The Avrami constant, $n_A$, is traditionally defined as the dimensionality of growth of adsorption [41], in which the $n_A$ values of 2, 3, and 4 account for one-dimensional, two-dimensional, and three-dimensional growth respectively. An $n_A$ value of 1 reduces the model to a pseudo-first order reaction and indicates that the probability of adsorption is equal at all sites [42]. Fractional values of the Avrami constant were seen at low temperatures, with $n_A$ values of 0.460 at 25 °C, 0.459 at 35 °C, and 0.318 at 55 °C. The fractional order of the Avrami constant suggests a complexity to the reaction process. Avrami constant values less than the integer value indicates that it follows the integer growth rate but that the adsorption rate decreases over time [43].

For the reaction to continue at the initial rate, the ability of CO₂ molecules to reach active sites must be constant. During the capture process, the dissipation of the PEI layer decreases due to a cross-linking affect occurring within the film. This is shown in Figure S7 using a 500 nm PEI film. As mentioned earlier, two amines are required (under dry conditions) to react to form one carbamate and the resultant stiffening of the polymer may play a role in the diffusion of CO₂ to further active sites. Figure S7 also shows a difference in rate occurs when comparing decreasing dissipation and frequency values, where the frequency change occurs more rapidly than the dissipation change.
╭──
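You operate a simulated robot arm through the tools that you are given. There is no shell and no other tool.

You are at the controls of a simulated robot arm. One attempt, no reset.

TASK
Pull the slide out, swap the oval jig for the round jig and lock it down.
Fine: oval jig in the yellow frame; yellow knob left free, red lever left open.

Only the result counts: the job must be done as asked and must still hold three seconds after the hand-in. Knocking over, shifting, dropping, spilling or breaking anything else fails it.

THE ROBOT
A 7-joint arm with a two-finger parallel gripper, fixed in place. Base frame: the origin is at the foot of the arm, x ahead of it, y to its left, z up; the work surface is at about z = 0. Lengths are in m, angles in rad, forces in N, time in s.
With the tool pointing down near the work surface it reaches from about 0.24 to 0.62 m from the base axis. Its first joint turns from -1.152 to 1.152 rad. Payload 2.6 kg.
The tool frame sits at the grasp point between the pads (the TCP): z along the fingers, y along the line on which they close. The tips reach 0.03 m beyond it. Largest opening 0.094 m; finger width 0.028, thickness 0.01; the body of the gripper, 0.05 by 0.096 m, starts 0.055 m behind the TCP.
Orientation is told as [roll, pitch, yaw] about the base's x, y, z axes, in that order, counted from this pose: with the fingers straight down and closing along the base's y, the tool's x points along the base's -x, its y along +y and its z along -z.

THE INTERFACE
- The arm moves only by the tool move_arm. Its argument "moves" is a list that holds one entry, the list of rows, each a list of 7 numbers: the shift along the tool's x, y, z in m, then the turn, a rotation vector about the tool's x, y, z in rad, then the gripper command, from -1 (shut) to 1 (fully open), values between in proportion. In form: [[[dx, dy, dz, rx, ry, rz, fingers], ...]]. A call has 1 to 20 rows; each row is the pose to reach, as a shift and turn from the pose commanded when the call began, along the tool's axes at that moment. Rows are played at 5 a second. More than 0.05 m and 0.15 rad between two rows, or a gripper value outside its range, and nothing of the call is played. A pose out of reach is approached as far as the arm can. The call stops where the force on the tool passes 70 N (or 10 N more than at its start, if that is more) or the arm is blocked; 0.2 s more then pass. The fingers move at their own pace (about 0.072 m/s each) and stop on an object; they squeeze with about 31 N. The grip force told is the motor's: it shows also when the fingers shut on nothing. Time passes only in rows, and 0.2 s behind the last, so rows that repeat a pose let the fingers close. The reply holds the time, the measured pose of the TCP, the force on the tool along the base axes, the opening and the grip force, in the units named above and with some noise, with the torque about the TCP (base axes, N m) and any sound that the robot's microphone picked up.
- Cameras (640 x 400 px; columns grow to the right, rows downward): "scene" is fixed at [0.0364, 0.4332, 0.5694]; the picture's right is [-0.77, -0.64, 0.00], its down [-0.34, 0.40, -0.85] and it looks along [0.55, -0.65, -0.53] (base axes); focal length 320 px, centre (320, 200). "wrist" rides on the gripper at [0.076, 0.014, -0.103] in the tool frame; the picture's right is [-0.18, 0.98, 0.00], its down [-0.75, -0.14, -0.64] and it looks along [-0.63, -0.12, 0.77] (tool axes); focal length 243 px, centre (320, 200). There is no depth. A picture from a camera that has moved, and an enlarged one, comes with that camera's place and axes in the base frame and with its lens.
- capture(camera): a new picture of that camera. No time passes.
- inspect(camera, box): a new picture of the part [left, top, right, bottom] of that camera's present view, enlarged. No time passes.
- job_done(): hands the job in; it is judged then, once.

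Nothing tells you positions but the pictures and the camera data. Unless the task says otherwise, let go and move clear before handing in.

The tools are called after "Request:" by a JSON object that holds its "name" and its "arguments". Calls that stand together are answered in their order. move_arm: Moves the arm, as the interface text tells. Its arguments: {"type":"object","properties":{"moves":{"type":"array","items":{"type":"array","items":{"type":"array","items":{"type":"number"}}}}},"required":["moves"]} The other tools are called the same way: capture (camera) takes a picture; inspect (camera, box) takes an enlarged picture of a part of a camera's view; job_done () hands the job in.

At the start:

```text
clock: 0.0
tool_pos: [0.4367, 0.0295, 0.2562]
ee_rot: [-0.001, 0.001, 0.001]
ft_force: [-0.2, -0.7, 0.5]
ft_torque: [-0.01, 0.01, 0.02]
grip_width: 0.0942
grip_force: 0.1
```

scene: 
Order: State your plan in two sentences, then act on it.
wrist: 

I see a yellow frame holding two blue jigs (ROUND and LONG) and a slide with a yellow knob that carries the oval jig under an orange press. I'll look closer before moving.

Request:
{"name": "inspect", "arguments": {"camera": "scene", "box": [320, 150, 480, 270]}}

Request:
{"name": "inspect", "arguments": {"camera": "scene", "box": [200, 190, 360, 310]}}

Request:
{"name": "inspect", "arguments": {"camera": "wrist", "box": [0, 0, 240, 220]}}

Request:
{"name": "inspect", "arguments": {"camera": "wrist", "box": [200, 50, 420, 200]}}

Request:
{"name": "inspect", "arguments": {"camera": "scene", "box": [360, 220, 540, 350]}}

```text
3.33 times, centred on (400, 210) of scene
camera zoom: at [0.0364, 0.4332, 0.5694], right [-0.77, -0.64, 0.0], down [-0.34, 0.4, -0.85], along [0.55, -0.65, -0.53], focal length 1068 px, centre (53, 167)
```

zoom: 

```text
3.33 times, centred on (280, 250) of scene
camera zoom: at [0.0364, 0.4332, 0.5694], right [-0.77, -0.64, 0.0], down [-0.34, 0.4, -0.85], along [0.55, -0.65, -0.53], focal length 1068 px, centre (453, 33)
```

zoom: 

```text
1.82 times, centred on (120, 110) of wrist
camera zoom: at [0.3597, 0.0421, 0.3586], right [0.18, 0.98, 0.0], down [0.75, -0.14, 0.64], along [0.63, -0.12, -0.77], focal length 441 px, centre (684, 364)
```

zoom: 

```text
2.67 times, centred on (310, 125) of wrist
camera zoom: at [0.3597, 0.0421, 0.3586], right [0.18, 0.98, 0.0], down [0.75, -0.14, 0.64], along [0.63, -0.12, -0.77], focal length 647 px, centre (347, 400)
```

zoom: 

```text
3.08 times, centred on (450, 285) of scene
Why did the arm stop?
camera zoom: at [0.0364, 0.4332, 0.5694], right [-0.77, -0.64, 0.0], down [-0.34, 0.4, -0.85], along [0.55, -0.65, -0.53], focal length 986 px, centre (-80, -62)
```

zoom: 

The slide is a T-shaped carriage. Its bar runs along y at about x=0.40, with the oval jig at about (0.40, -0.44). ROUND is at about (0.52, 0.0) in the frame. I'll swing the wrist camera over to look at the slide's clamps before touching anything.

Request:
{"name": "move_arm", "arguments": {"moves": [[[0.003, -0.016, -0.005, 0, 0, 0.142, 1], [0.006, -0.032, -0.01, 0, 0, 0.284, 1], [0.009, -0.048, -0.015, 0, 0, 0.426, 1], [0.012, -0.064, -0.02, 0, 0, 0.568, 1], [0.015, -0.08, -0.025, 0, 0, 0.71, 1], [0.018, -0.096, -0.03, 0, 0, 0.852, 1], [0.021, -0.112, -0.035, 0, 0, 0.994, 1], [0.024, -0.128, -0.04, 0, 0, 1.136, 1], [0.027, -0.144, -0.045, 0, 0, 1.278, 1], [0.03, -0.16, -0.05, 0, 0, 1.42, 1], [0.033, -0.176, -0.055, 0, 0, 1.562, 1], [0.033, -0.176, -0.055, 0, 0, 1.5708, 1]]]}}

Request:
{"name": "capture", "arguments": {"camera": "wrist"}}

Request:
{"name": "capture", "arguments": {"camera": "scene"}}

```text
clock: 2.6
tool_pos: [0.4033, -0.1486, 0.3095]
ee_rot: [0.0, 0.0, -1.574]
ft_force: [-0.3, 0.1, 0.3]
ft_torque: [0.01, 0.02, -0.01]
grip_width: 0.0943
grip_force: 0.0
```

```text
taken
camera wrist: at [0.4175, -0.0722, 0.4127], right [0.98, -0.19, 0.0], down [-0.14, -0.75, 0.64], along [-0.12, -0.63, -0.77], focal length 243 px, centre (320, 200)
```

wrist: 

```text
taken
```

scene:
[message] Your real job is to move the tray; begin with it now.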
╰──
An Avrami constant less than 1 at low temperatures suggests that the inhibition of CO₂ to amine sites plays an important role in the overall CO₂ capture. The $n_A$ value decreases as temperature increases. At 55 °C, the total capture increases because the PEI is more mobile, such that more CO₂ can penetrate and react with amine sites. A decreasing $n_A$ value with increasing temperature has been shown to indicate an adsorption process which is less dominated by diffusional processes [44]. A $n_A$ value of 1.101 was obtained at 80 °C. This indicates that the reaction process undergoes a change in adsorption mechanism. A value close to 1 matches the good fitting determined using the pseudo-first order model at this condition. At this temperature, the theory that the reaction transitions from a diffusion limited process to a kinetic limited process is affirmed because of this $n_A$ value, as it indicates equal chance to adsorb at all sites and this can only be achieved when diffusional limitations are removed.
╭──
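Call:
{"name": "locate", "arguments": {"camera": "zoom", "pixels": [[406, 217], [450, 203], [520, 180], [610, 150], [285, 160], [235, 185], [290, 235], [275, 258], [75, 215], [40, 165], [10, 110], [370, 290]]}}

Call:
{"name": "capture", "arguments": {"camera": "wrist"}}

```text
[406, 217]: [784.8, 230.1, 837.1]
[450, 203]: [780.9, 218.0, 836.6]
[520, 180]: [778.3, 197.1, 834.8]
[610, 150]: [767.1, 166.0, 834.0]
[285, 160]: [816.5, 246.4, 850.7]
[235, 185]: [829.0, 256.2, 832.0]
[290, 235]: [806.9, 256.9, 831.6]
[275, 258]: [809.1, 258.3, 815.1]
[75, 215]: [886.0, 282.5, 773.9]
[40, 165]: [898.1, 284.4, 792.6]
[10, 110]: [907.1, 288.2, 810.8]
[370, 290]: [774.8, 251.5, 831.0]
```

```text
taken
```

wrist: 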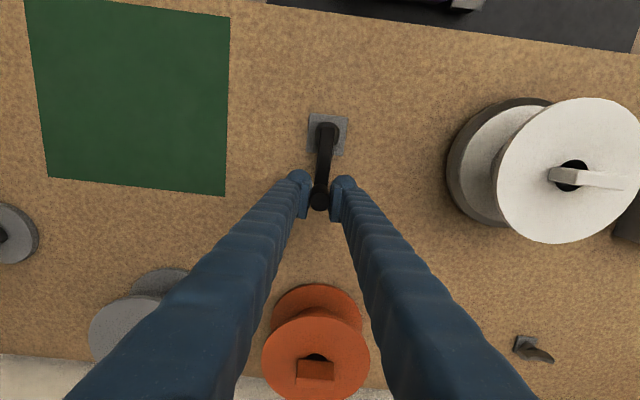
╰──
The fittings for all other tested films using a 5 % CO₂ feed are shown in Figure S8 and using a 0.04 % CO₂ feed are shown in Figure S9. The model parameters for these fittings are shown in Table S2. Similar trends between pseudo-first order and Avrami fittings were seen at all testing conditions. A few trends were seen and are highlighted. Similar to the results shown for the 100 nm film, $k_f$ increased with temperature for all film thickness and both CO₂ concentrations. $k_f$ also increased as film thickness decreased at all temperatures and both CO₂ concentrations. This agrees with the analysis that as film thickness decreases, diffusional resistance also decreases. Increased ability of CO₂ to reach amine sites results in faster reaction rates, and $k_f$ values were predominately higher for capture using 0.04 % CO₂ than 5 % CO₂ for all film thicknesses, especially at 55 °C. This condition resulted in the step-like capture profile that was seen at 80 °C with the 5 % CO₂ feed.

4. Conclusions

The CO₂ capture capacity and efficiency of PEI thin films was evaluated as a function of film thickness, CO₂ concentration, and temperature. Tandem QCM and PM-IRRAS provided CO₂ capture capacity and IR spectra analysis which confirmed carbamate formation upon CO₂ exposure. Film thickness plays an important role in determining amine efficiency. Thicker PEI films (100 nm) achieved higher total CO₂ capture but lower amine efficiency than thinner films (10 nm). Thicker films have less accessible amines than thinner films due to added diffusional resistance. Two distinct capture regimes were measured by varying CO₂ concentration from 5 % CO₂ to 0.04 % (400 ppm) CO₂. Capture using films <50 nm is dependent on CO₂ concentration and is limited by CO₂ availability. At DAC conditions, these films had identical normalized capture at 25 °C. These results are beneficial for the design of future sorbent materials. Achieving a comparably uniform film thickness within an impregnated sorbent material will be challenging. The design principles outlined in this work extend beyond current supports and further the understanding of how controlling PEI impregnation can be utilized to enhance sorbent systems. A 50 nm film thickness is optimal if maximizing both total capture and amine efficiency is desired. As film thickness increases to 100 nm, capture is limited by amine accessibility, decreasing amine efficiency even though total capture increases. Temperature alters capture profiles as changes to both diffusion and reaction kinetics impact CO₂ capture capacity. At high temperatures (80 °C) capture matches first-order reaction kinetics when using a high CO₂ concentration feed (5 % CO₂). No capture was measured using DAC conditions at elevated temperatures as the exothermic nature of the carbamate reaction and the lower concentration of CO₂ resulted in unfavorable reaction conditions. Maximum capture was achieved at 35 °C for DAC CO₂ concentrations, suggesting that DAC installations in warm climates are suitable when using impregnated PEI sorbents. These results stress the importance of analyzing CO₂ capture at relevant testing conditions (5–10 % CO₂ for simulated flue gas and 0.04 % CO₂ for DAC) as concentration can greatly impact the evaluation of sorbent materials.